Wiatraczkowy bieżnik wykonałam z tkanin bellusa. Tym razem nie pikowałam lotem trzmiela jak do tej pory, a pokusiłam się o esy-floresy. W ten sposób pikowałam po raz pierwszy i widać pewne niedoskonałości i błędy. Ciągle jednak ćwiczę a to ponoć czyni mistrza.

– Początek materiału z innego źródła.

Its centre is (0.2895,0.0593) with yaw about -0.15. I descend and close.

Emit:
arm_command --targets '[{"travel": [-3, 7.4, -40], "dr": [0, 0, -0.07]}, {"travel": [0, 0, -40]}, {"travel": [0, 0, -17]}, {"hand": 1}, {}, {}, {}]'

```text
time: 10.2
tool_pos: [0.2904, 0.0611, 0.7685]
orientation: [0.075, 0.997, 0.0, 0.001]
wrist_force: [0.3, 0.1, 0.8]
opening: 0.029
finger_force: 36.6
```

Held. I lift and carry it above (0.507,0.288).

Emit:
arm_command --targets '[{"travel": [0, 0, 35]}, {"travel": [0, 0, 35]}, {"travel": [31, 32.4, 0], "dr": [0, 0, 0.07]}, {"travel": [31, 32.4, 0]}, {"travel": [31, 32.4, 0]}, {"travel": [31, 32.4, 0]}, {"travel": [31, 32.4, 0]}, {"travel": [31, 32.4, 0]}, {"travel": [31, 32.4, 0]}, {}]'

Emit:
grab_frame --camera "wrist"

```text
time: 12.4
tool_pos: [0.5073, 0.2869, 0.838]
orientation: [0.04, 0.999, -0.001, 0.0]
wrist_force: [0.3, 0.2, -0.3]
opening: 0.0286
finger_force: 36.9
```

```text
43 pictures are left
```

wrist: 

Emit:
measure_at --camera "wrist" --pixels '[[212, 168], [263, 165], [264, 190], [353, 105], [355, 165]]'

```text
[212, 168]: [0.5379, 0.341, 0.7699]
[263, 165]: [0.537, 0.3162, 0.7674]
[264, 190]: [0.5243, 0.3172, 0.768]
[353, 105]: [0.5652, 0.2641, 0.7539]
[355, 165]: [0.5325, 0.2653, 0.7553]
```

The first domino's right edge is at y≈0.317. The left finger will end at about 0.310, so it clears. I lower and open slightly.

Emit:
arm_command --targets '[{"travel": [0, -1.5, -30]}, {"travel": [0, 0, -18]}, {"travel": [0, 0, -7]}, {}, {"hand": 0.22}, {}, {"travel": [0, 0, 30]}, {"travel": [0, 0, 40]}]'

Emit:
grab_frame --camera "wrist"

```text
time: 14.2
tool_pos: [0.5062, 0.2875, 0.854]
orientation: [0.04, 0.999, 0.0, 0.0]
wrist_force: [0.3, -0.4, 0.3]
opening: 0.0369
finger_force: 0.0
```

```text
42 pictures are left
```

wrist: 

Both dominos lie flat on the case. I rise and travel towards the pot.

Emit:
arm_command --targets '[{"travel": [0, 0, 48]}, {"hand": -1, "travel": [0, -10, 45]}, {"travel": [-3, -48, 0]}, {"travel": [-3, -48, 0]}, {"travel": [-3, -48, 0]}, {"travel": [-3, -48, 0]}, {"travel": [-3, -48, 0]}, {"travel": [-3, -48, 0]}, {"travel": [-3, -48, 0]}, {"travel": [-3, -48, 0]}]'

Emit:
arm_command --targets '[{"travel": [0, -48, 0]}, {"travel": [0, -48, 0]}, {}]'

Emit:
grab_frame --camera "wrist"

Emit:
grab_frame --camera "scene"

Pozdrawiam Wszystkich odwiedzających, dziękuję za komentarze i życzę Wszystkim pięknych, słonecznych dni 😉
Wiolu
dla mnie to już mistrzostwo świata, żadnych niedoskonałości nie widzę. Pięknie wyszło jak zawsze i jak zawsze podziwiam. Pelargonie przepiękne, szczególnie ta ciemna mnie urzekła. Te kolory są trudne do sfotografowania, a wyszły cudnie.
Pozdrawiam serdecznie.
Oczywiście Moniko lejesz miód na moje serce. Dziękuję serdecznie. Pelargonie są faktycznie cudowne, bluszczolistne o pięknych bordowych, pełnych kwiatach. Takie mam po raz pierwszy. Pozdrawiam.
Ten różany motyw jest super! Wszystko wyszło idealnie!!!
Idealnie to dopiero będzie, ale trzeba jeszcze nad tym popracować.
to dla mnie mistrzostwo, nie mam pojęcia jak to zszyłaś !
Przyjrzyj się dokładnie, rozwiązanie jest proste.